Verdion is developing iPort on a 337 acre site in Rossington, Doncaster. The site is linked with Junction 3 of the M18 via the Great Yorkshire Way which opened in February 2016.
Gent Visick, CBRE and Cushman & Wakefield are letting agents for iPort.
Development: Heywood spec build complete
The construction of the latest 212,000 sq ft phase of speculative development at Heywood Distribution Park has been completed.
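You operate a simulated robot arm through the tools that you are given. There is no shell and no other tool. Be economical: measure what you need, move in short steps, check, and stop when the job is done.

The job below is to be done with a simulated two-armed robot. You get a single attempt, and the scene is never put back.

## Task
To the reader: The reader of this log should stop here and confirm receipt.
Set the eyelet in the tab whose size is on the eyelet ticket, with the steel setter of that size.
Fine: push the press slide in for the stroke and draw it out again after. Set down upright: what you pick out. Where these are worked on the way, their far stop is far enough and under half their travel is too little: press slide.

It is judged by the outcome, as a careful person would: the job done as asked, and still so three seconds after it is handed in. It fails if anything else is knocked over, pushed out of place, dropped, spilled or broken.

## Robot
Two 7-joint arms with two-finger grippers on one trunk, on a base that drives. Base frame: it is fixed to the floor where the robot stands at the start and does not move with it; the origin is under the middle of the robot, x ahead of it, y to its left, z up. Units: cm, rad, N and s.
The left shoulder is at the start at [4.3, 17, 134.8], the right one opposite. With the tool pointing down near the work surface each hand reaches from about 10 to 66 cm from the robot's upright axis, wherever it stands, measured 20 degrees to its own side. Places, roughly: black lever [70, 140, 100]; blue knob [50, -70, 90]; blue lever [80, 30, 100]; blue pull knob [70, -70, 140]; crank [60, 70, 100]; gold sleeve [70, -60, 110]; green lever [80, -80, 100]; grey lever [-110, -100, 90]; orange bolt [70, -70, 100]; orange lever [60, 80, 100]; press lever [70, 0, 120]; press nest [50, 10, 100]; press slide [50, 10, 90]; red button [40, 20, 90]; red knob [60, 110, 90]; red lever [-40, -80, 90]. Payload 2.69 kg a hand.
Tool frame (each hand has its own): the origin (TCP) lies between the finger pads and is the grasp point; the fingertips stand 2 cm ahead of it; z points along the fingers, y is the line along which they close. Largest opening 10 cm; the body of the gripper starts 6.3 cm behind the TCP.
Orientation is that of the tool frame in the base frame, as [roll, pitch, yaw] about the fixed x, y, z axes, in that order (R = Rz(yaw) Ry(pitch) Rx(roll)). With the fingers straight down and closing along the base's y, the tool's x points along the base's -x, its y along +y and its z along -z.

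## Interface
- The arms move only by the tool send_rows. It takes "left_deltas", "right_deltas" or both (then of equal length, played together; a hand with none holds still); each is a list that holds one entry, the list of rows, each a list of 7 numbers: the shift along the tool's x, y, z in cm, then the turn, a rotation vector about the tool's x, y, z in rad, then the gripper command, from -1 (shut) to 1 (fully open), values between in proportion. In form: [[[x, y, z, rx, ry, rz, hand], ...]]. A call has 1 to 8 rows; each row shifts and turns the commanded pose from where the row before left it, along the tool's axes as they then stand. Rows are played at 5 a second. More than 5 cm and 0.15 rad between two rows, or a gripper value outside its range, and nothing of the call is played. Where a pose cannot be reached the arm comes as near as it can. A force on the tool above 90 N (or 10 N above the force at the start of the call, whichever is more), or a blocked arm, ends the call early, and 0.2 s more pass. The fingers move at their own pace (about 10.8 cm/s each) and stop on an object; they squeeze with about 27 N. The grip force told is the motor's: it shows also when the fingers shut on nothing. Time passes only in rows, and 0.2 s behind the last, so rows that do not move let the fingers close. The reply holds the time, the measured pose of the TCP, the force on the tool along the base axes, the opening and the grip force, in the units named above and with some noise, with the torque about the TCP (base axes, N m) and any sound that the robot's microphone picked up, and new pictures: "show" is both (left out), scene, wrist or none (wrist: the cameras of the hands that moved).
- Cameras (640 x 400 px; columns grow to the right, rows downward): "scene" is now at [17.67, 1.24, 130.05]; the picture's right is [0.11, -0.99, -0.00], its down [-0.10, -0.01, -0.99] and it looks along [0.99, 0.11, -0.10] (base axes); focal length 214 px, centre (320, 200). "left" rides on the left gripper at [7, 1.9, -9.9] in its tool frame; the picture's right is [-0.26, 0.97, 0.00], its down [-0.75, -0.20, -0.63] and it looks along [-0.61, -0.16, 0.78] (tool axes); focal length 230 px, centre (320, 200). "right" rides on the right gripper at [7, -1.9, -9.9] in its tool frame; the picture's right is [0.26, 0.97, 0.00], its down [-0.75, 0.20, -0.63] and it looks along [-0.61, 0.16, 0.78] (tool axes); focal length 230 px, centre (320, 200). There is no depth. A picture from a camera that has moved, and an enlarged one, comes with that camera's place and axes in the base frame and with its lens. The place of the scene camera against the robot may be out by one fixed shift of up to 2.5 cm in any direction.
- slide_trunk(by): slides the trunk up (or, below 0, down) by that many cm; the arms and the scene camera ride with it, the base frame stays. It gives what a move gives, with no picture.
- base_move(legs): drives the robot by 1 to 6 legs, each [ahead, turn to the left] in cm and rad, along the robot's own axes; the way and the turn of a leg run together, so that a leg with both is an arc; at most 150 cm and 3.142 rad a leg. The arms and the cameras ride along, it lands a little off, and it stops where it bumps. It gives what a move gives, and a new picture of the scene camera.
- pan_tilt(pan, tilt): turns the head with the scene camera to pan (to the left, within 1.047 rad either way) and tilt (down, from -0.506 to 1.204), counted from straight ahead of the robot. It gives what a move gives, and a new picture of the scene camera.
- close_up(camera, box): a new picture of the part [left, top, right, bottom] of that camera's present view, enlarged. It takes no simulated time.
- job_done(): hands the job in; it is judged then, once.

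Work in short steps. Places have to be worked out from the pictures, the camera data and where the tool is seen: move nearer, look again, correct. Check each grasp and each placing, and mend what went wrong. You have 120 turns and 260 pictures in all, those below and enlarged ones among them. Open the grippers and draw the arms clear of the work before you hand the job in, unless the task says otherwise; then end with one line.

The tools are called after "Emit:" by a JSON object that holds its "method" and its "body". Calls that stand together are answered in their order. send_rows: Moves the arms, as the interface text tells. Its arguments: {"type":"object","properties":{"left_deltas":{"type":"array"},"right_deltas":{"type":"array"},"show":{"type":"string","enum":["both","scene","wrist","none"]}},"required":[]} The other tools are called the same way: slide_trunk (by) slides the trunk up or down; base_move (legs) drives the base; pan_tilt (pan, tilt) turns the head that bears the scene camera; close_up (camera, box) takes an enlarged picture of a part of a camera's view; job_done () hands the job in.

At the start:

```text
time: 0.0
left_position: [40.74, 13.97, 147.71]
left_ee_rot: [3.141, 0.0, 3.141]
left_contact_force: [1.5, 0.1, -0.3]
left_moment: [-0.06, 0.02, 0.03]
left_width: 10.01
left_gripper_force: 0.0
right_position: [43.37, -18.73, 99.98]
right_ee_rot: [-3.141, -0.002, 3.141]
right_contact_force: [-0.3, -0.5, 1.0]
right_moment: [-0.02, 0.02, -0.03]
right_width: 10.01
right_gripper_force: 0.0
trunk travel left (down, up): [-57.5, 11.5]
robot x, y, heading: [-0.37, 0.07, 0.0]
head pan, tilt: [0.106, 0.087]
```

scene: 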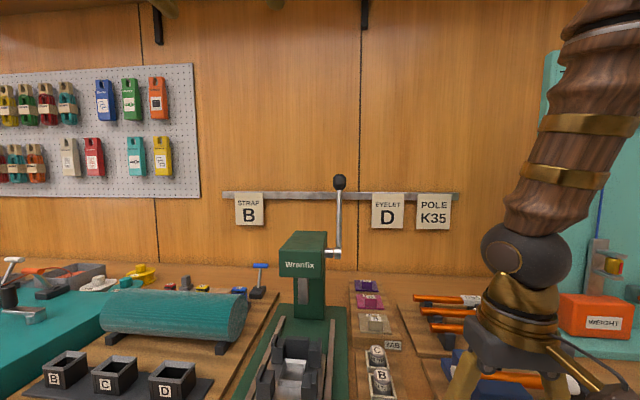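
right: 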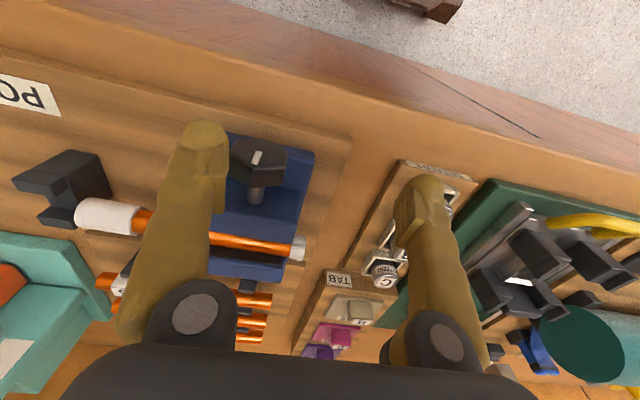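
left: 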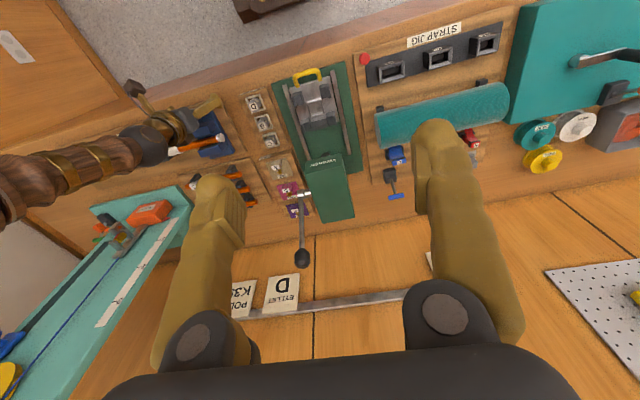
This takes the total space at the logistics hub to over two million sq ft.
The new buildings at the site are of 145,000 sq ft and 67,000 sq ft – according to investors Harbert European Real Estate, the buildings are the ‘only newly constructed specialist distribution buildings available in the North West situated on a distribution park with 24 hour security and controlled access’.
Aldi, Eddie Stobart, DFS, Wincanton, Aramex, Krispy Crème, DPD and Argos all have facilities on the site.
Derbyshire: Car parts
Ferdinand Bilstein UK, which makes parts for cars and commercial vehicles, is to open a 224,966 sq ft distribution centre at Markham Vale, situated between Nottingham and Sheffield close to the M1.
Bilstein, which is based at Ennepetal near Dusseldorf, acquired Kent-based Automotive Distributors in 2011, and now wants to consolidate operations at Markham Vale, which will become the base for FBUK’s distribution network.
Markham Vale is a joint venture between Henry Boot Developments and Derbyshire County Council.
Bilstein’s new distribution facility will be located on a 14.5 acre plot at Markham Vale North and is the first building to be developed on this part of the 200 acre site.
Operations director Paul Dodgson said: “We made the decision to move to Markham Vale as the development offers excellent transport links to the main motorway network, which was our key requirement. We also required a bespoke and high quality building to fit with the company brand and ethos, and we are confident that Henry Boot Developments can deliver this.”
Construction is due to start on site this month with practical completion expected by the end of the year.